Ainsi que l'enseignent nos Sages de mémoire bénie, [commentant le verset] : « [Puissent donc tes morts revenir à la vie et les cadavres des miens ressusciter ! Réveillez-vous et entonnez des cantiques, vous qui dormez dans la poussière !] Oui, pareille à la rosée du matin est ta rosée : [grâce à elle, la terre laisse échapper ses ombres]. » (Yishayahou 26,19). Tout celui qui se consacre à la lumière de la Torah, la Torah le fait revivre, mais celui qui ne se consacre pas à la lumière de la Torah, la Torah ne le fait pas revivre.
La seule voie que 'Hazal ont trouvée pour permettre à ceux qui sont illettrés en matière de Torah, c'est qu'au moins ils soutiennent et renforcent l'Arbre de vie, en faisant profiter les Talmidéi 'Hakhamim de leurs biens matériels.
C'est ainsi que poursuit le Talmud (Ketouvot 111b) : Mon Maître ! J'ai trouvé un moyen pour eux dans la Torah : « וְאַתֶּם, הַדְּבֵקִים, בַּיהוָה, אֱלֹהֵיכֶם--חַיִּים כֻּלְּכֶם, הַיּוֹם - Et vous qui êtes restés fidèles à Hashem, votre D.ieu, vous êtes tous vivants aujourd'hui ! " (Devarim 4.4).
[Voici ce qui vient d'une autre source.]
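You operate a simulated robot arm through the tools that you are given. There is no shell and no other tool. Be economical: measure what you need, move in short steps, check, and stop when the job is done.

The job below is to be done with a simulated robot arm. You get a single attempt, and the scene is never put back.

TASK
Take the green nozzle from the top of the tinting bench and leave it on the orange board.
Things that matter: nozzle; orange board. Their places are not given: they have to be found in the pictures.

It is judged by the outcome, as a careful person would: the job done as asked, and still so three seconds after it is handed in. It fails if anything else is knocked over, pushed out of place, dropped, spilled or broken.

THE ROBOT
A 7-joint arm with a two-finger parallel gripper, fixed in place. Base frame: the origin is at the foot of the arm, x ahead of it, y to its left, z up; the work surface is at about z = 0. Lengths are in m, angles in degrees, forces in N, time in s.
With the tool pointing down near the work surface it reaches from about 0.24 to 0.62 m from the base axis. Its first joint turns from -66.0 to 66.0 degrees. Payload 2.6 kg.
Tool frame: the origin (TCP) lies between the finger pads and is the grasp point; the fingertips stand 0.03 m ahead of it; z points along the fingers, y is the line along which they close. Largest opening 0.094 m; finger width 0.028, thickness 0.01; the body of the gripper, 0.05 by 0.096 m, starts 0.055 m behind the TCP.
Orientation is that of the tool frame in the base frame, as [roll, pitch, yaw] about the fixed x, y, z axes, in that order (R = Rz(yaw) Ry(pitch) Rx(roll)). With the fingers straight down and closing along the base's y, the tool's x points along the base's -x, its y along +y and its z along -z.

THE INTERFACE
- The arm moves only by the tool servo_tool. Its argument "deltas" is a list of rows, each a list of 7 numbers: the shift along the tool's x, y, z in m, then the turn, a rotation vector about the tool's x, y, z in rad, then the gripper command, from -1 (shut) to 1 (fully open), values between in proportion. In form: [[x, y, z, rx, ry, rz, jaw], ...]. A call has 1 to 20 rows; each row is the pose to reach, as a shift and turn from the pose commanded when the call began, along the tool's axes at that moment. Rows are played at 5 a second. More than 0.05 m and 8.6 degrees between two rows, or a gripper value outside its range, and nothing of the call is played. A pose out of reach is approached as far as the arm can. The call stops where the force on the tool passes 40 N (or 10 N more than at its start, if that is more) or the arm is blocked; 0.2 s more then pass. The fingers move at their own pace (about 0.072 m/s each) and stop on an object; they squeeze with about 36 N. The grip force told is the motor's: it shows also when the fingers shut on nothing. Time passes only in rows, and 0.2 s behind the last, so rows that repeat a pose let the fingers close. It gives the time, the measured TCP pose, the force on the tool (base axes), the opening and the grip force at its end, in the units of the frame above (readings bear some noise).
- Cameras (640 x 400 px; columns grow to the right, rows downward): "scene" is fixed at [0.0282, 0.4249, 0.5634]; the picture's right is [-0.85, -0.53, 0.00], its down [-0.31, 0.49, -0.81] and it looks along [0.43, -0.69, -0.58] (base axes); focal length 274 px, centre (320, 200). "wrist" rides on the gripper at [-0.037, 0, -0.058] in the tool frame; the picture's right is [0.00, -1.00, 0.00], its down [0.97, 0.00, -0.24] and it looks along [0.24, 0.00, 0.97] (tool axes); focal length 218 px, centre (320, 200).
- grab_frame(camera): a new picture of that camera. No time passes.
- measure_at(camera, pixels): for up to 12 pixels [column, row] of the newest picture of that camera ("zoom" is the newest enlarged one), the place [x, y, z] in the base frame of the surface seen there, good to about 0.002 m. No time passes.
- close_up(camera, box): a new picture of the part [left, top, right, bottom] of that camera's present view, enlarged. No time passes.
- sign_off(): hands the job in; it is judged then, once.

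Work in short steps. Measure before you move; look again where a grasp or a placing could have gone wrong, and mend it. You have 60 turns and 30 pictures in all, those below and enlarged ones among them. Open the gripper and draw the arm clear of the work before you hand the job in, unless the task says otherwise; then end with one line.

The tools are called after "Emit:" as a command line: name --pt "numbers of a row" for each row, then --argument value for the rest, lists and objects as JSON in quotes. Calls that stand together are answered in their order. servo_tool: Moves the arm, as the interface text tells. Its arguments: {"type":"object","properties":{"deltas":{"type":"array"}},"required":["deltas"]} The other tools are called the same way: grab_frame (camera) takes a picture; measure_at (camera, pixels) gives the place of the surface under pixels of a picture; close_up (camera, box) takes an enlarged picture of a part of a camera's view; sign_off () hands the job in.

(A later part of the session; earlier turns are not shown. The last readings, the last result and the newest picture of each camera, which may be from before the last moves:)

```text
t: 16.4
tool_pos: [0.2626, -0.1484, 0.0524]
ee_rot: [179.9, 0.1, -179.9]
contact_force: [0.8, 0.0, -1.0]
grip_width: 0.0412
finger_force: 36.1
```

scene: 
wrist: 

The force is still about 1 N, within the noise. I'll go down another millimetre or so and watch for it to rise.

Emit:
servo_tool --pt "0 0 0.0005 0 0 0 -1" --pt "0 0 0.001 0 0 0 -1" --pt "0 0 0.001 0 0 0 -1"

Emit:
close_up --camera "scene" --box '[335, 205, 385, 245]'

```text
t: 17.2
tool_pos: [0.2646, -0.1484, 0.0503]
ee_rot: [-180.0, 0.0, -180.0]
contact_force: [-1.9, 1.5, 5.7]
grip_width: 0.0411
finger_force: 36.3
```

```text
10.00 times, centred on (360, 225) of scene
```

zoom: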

Est-il possible de "rester fidèle" à la Shekhina (à la Présence divine) ? Cela veut dire que celui qui marie sa fille à un Talmid 'Hakham, et qui commerce avec un Talmid 'Hakham, ou permet à un Talmid 'Hakham de bénéficier de ses biens est considéré comme étant "resté fidèle" à la Shékhina. [Notez que le terme דְּבֵקִים, qu'on a traduit par "restés fidèles", vient de la racine דבק, qui signifie attachement.]
הָקִיצוּ וְרַנְּנוּ שֹׁכְנֵי עָפָר - Réveillez-vous et entonnez des cantiques, vous qui dormez dans la poussière ! (Yeshayahou 26.19). [C'est sur ce verset que] le Roi David a dit : Que ma part soit avec ceux qui se tuent sur les paroles de la Torah ! Réveillez-vous et entonnez des cantiques, vous qui dormez dans la poussière ! - [c'est sur ce verset qu'] ils ont dit : celui qui se fait un "voisin de la poussière" durant sa vie [terrestre], alors, sa "poussière" sera ressuscitée, mais celui que ne se fait pas un voisin de la poussière durant sa vie [terrestre], sa "poussière" ne sera pas ressuscitée [Que D;ieu nous vienne en aide].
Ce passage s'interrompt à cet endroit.